Goal —
Which lines contain the string "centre"? Please list every one of them.

###

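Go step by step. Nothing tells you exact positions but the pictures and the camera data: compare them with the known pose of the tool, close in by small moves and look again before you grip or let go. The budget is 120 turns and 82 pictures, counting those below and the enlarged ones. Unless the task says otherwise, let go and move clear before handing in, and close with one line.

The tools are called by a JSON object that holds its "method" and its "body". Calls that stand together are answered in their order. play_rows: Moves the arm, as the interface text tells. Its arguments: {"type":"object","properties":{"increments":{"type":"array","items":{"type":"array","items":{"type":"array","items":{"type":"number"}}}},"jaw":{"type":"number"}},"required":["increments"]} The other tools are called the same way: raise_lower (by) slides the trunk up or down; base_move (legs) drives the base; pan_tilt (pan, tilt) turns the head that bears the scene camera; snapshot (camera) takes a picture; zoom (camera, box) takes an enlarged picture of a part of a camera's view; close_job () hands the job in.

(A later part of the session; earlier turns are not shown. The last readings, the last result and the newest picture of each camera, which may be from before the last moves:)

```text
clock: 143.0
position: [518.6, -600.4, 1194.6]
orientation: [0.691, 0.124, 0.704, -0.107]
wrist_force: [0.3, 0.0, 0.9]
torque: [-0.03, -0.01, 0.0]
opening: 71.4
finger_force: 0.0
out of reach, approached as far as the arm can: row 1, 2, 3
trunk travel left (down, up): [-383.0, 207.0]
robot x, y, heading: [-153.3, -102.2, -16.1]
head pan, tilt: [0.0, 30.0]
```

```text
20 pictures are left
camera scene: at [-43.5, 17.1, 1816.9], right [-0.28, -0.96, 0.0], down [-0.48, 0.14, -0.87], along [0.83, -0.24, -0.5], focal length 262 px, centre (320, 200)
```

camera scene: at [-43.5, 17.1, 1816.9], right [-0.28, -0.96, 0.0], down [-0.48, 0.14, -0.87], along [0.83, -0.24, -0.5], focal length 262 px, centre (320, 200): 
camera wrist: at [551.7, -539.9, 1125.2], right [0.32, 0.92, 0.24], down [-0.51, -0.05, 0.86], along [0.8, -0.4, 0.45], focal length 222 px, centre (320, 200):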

###

Response —
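camera scene: at [-43.5, 17.1, 1816.9], right [-0.28, -0.96, 0.0], down [-0.48, 0.14, -0.87], along [0.83, -0.24, -0.5], focal length 262 px, centre (320, 200)
camera scene: at [-43.5, 17.1, 1816.9], right [-0.28, -0.96, 0.0], down [-0.48, 0.14, -0.87], along [0.83, -0.24, -0.5], focal length 262 px, centre (320, 200): 
camera wrist: at [551.7, -539.9, 1125.2], right [0.32, 0.92, 0.24], down [-0.51, -0.05, 0.86], along [0.8, -0.4, 0.45], focal length 222 px, centre (320, 200):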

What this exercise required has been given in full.